Das sind nur drei Beispiele für den digitalen Wandel. „Wir gehen das offensiv an, und bis auf ein paar wenige Ausnahmen ziehen alle Mitarbeiter mit“, sagt Ulrich Kraft. Vieles muss neu organisiert werden. So müssen Experten ausgebildet werden, um die komplizierte 3-D-Vermessung von Gebäuden vorzunehmen. „Wir benötigen weniger Allrounder und mehr Spezialisten“, sagt der Seniorchef, der selbst eine Maler- und Lackiererausbildung gemacht und später in Mannheim studiert hat.

Arta als Kombination aus Ars und Artis

Dass er gerne um die Ecke und kreativ denkt, sieht man schon am Firmennamen Arta – der sich aus den lateinischen Begriffen Ars und Artis zusammen setzt. Die niedere und die hohe Kunst – beides gehört für Ulrich Kraft zusammen. „Früher sind die Maler oft in die Kunstakademie gegangen, Handwerk und Kunst haben sich ergänzt“, erzählt der 64-Jährige.

Das war eine andere Zeit – inzwischen geht es darum, Malerbürste und Smartphone zu kombinieren. „Das Handwerk muss sich nachhaltig verändern“, sagt Ulrich Kraft. Schon alleine, um für neue Mitarbeiter attraktiv zu bleiben.

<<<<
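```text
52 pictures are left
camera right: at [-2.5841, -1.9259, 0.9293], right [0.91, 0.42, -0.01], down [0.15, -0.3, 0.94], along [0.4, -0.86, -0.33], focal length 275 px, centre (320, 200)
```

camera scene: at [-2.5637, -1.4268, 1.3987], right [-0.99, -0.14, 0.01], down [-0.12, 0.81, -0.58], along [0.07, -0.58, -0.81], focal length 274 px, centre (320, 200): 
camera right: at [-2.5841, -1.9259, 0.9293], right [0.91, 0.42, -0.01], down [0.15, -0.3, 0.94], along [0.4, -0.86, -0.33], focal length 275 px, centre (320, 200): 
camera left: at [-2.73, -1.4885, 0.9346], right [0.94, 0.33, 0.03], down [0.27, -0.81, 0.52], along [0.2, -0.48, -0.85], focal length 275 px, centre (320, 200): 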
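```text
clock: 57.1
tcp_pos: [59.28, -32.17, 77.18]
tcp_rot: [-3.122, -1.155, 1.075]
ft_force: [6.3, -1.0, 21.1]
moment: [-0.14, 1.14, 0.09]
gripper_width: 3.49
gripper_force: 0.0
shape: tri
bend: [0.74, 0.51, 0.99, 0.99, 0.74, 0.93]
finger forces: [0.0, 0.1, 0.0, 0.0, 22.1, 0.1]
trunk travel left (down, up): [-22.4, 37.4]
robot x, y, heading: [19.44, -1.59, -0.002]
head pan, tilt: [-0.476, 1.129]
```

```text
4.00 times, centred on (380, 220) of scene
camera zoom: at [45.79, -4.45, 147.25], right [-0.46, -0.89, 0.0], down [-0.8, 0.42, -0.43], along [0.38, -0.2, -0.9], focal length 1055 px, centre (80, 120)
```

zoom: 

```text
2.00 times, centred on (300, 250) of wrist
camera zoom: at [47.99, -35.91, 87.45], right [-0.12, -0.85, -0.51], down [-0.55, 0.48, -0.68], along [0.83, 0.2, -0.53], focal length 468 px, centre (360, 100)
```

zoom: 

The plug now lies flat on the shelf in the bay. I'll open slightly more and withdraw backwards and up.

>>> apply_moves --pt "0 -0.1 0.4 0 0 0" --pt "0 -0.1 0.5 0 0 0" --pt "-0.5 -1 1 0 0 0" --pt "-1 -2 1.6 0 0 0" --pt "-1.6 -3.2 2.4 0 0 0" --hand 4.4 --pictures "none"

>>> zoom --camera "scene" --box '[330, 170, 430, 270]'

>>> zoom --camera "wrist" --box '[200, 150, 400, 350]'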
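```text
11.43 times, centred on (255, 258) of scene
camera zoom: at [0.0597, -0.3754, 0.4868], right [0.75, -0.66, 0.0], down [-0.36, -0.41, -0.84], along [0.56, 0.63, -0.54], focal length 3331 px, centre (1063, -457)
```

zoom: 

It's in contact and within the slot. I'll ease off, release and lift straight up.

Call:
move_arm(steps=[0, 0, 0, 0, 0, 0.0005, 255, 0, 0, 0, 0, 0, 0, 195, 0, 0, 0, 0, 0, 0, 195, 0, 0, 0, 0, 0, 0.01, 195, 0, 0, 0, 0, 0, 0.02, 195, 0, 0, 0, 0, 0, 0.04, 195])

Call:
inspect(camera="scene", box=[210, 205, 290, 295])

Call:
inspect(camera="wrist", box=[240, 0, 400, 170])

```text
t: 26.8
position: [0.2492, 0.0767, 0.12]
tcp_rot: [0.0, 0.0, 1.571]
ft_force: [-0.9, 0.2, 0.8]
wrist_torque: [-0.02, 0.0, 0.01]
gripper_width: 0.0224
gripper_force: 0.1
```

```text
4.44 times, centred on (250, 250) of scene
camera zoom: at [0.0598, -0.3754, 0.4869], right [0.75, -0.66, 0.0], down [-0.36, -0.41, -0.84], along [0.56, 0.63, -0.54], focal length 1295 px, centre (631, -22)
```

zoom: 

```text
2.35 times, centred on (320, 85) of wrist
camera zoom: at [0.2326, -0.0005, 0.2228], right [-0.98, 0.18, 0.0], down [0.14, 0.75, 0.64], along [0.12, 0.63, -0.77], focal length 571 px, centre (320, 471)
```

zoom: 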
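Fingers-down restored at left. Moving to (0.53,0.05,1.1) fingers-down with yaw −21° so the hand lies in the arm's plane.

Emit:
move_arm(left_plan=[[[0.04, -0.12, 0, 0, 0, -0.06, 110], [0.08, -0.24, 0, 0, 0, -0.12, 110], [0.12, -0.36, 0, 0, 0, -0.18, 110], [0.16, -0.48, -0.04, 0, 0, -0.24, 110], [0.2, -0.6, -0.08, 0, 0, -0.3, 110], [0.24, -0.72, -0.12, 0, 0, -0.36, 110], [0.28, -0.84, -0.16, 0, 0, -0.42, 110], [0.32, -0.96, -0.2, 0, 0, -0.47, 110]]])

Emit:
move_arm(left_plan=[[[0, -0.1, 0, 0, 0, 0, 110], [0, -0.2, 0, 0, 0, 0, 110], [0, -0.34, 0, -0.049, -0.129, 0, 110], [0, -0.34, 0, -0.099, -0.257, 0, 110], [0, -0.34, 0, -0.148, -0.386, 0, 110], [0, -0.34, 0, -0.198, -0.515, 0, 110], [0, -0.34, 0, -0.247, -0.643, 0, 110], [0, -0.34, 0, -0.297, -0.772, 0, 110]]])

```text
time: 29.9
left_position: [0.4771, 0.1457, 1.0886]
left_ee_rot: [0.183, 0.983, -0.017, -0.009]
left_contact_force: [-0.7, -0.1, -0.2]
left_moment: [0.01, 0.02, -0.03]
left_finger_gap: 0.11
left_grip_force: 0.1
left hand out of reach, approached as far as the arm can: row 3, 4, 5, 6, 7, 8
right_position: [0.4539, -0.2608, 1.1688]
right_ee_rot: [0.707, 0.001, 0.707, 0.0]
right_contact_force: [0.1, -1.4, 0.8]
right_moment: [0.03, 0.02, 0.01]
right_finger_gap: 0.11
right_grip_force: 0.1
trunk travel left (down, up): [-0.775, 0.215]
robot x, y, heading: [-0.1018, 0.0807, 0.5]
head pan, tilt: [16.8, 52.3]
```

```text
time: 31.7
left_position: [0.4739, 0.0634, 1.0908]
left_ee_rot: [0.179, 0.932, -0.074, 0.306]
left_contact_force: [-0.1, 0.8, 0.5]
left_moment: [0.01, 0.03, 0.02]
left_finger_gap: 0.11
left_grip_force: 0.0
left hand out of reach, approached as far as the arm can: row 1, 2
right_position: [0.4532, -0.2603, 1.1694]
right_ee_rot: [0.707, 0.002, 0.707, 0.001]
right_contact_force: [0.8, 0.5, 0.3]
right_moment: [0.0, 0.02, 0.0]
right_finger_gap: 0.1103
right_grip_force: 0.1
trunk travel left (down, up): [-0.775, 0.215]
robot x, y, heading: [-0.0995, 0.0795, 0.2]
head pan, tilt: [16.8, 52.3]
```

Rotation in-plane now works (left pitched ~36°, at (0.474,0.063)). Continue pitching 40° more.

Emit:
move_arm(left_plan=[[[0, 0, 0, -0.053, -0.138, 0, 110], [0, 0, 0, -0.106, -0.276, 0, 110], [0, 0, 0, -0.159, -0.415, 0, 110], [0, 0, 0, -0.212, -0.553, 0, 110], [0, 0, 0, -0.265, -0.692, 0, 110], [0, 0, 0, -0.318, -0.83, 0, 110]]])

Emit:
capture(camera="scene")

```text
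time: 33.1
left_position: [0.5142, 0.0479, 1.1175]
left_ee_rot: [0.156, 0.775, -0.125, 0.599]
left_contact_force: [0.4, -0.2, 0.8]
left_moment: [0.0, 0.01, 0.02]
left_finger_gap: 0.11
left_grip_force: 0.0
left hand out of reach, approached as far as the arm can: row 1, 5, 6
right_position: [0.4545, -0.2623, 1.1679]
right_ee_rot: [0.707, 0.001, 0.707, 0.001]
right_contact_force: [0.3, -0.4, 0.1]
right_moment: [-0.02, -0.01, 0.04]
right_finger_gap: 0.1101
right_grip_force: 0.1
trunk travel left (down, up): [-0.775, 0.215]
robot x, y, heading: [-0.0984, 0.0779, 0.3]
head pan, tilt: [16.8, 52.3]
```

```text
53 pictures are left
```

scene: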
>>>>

Mit der Zeit gehen – das haben schon sein Vater, Großvater und Urgroßvater gemacht – sonst wäre das Unternehmen nicht so groß geworden. Von Stuttgart bis nach Offenbach/Main im Norden und Singen/Hohentwiel im Süden gibt es inzwischen Dependancen. Um so wichtiger ist es, digital nicht den Anschluss zu verlieren – schließlich soll die nächste Generation irgendwann übernehmen.